-- START OF Data excerpt --

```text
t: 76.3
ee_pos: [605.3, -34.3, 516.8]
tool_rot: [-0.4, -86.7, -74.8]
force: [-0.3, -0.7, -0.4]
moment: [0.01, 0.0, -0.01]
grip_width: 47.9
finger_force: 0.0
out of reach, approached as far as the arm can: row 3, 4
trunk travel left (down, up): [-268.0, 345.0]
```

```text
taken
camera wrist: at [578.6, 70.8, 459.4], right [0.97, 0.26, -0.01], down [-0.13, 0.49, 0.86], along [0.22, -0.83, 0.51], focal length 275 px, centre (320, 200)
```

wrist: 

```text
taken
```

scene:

-- END OF Data excerpt --

= Directive =
Copy out the whole listing exactly as written.

= Answer below =
```text
t: 76.3
ee_pos: [605.3, -34.3, 516.8]
tool_rot: [-0.4, -86.7, -74.8]
force: [-0.3, -0.7, -0.4]
moment: [0.01, 0.0, -0.01]
grip_width: 47.9
finger_force: 0.0
out of reach, approached as far as the arm can: row 3, 4
trunk travel left (down, up): [-268.0, 345.0]
```

```text
taken
camera wrist: at [578.6, 70.8, 459.4], right [0.97, 0.26, -0.01], down [-0.13, 0.49, 0.86], along [0.22, -0.83, 0.51], focal length 275 px, centre (320, 200)
```

wrist: 

```text
taken
```

scene:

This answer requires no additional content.